Material provided:
——————————
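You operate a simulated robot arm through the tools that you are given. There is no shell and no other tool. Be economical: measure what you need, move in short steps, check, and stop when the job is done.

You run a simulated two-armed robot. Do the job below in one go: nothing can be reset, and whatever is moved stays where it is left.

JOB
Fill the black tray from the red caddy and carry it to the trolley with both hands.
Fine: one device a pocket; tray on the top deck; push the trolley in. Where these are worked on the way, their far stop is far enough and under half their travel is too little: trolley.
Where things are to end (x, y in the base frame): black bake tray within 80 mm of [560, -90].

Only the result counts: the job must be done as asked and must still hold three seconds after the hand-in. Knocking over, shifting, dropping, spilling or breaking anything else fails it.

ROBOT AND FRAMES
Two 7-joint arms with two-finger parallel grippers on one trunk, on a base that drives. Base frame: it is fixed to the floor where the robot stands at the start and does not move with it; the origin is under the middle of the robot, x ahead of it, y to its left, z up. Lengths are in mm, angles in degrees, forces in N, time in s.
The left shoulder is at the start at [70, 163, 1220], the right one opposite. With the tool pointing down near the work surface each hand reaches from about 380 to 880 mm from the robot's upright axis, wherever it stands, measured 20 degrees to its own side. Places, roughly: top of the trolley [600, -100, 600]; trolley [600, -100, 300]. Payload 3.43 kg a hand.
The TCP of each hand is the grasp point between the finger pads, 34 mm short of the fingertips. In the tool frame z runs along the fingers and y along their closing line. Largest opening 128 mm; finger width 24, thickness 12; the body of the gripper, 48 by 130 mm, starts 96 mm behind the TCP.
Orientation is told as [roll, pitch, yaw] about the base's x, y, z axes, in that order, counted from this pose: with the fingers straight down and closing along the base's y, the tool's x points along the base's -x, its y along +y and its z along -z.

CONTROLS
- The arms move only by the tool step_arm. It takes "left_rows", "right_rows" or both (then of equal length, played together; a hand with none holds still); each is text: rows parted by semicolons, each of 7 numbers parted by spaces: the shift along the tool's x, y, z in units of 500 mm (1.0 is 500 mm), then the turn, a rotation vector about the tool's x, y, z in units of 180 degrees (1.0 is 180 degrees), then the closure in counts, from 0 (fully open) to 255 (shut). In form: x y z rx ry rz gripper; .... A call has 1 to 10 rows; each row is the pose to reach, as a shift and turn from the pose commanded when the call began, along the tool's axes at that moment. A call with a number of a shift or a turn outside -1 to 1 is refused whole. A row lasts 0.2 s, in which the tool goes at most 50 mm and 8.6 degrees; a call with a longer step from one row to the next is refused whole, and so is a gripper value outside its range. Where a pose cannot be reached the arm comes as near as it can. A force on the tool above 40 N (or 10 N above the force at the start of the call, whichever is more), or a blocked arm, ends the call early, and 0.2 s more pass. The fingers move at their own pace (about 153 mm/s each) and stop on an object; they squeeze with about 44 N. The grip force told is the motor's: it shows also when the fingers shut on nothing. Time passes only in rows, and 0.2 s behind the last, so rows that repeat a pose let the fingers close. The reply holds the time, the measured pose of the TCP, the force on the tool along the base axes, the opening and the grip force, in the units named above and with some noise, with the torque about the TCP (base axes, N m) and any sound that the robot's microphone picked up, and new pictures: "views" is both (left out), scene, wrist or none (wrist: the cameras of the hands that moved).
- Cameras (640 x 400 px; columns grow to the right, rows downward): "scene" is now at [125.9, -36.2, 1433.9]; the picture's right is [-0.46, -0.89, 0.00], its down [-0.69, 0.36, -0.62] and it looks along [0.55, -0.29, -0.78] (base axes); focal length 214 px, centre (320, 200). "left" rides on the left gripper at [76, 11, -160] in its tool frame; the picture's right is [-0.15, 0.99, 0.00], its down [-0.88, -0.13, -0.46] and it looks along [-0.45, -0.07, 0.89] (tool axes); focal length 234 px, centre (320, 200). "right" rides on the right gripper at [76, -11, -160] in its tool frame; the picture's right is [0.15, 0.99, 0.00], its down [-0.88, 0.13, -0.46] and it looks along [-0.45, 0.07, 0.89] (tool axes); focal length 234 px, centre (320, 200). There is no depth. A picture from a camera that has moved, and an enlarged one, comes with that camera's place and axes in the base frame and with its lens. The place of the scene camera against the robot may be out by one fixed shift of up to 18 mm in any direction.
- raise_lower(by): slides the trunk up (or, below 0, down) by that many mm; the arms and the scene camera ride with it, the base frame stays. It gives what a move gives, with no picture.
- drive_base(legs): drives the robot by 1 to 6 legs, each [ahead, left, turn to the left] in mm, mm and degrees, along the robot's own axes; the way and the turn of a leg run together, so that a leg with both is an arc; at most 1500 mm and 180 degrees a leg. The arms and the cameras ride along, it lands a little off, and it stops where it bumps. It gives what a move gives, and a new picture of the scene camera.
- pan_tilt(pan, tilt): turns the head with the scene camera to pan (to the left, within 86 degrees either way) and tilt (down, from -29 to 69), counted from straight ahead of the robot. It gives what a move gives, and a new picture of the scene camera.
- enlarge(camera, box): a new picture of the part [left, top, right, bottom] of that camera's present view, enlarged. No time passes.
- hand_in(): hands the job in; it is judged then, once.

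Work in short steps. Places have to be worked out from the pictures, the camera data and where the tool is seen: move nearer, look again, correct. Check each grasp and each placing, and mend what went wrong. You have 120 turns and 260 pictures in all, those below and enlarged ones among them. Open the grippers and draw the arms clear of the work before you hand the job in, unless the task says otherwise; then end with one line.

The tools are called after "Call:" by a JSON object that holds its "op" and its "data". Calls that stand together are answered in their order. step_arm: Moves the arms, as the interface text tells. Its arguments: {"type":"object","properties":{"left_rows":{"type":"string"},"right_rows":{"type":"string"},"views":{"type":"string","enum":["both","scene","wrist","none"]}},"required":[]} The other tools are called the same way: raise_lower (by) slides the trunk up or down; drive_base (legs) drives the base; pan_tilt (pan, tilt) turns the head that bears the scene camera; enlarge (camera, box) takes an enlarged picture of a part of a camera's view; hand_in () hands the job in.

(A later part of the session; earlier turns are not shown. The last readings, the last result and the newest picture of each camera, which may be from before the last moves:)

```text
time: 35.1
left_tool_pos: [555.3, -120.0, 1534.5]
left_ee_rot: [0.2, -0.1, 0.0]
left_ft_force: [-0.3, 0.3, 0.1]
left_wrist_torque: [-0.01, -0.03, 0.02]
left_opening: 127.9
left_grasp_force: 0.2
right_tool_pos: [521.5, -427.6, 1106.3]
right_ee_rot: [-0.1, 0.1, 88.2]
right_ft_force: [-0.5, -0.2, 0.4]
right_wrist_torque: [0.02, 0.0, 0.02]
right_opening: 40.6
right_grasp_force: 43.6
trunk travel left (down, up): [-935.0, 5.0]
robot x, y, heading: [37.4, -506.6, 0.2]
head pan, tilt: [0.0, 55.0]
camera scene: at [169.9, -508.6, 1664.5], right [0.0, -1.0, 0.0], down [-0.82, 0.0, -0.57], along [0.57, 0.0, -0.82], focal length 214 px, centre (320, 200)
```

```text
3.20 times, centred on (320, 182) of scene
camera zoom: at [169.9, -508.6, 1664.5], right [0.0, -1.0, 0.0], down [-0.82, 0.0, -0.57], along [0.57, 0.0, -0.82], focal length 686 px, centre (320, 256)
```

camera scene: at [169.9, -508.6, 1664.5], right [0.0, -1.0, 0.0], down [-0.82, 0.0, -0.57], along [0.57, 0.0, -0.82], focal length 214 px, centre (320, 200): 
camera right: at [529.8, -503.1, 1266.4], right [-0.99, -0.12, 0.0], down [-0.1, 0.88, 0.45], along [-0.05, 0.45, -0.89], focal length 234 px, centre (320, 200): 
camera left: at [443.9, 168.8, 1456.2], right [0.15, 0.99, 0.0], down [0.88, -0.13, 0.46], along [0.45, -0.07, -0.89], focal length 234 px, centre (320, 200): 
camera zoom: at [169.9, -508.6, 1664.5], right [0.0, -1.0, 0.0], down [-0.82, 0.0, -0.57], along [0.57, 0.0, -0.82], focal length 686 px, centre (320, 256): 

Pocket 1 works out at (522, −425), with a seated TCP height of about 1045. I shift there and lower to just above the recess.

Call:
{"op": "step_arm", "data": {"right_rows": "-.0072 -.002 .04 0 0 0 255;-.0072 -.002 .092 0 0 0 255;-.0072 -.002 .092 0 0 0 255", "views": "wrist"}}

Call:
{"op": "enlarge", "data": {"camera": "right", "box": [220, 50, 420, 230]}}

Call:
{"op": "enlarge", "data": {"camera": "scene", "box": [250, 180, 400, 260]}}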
——————————
Passage shown:
Comparative genomic analysis of archaeal genotypic variants in a single population and in two different oceanic provinces.

Planktonic crenarchaeotes are present in high abundance in Antarctic winter surface waters, and they also make up a large proportion of total cell numbers throughout deep ocean waters. To better characterize these uncultivated marine crenarchaeotes, we analyzed large genome fragments from individuals recovered from a single Antarctic picoplankton population and compared them to those from a representative obtained from deeper waters of the temperate North Pacific. Sequencing and analysis of the entire DNA insert from one Antarctic marine archaeon (fosmid 74A4) revealed differences in genome structure and content between Antarctic surface water and temperate deepwater archaea. Analysis of the predicted gene products encoded by the 74A4 sequence and those derived from a temperate, deepwater planktonic crenarchaeote (fosmid 4B7) revealed many typical archaeal proteins but also several proteins that so far have not been detected in archaea. The unique fraction of marine archaeal genes included, among others, those for a predicted RNA-binding protein of the bacterial cold shock family and a eukaryote-type Zn finger protein. Comparison of closely related archaea originating from a single population revealed significant genomic divergence that was not evident from 16S rRNA sequence variation. The data suggest that considerable functional diversity may exist within single populations of coexisting microbial strains, even those with identical 16S rRNA sequences. Our results also demonstrate that genomic approaches can provide high-resolution information relevant to microbial population genetics, ecology, and evolution, even for microbes that have not yet been cultivated.
——————————
Goal of the exercise: Repeat the passage shown word for word.

Reply to the exercise:
Comparative genomic analysis of archaeal genotypic variants in a single population and in two different oceanic provinces.

Planktonic crenarchaeotes are present in high abundance in Antarctic winter surface waters, and they also make up a large proportion of total cell numbers throughout deep ocean waters. To better characterize these uncultivated marine crenarchaeotes, we analyzed large genome fragments from individuals recovered from a single Antarctic picoplankton population and compared them to those from a representative obtained from deeper waters of the temperate North Pacific. Sequencing and analysis of the entire DNA insert from one Antarctic marine archaeon (fosmid 74A4) revealed differences in genome structure and content between Antarctic surface water and temperate deepwater archaea. Analysis of the predicted gene products encoded by the 74A4 sequence and those derived from a temperate, deepwater planktonic crenarchaeote (fosmid 4B7) revealed many typical archaeal proteins but also several proteins that so far have not been detected in archaea. The unique fraction of marine archaeal genes included, among others, those for a predicted RNA-binding protein of the bacterial cold shock family and a eukaryote-type Zn finger protein. Comparison of closely related archaea originating from a single population revealed significant genomic divergence that was not evident from 16S rRNA sequence variation. The data suggest that considerable functional diversity may exist within single populations of coexisting microbial strains, even those with identical 16S rRNA sequences. Our results also demonstrate that genomic approaches can provide high-resolution information relevant to microbial population genetics, ecology, and evolution, even for microbes that have not yet been cultivated.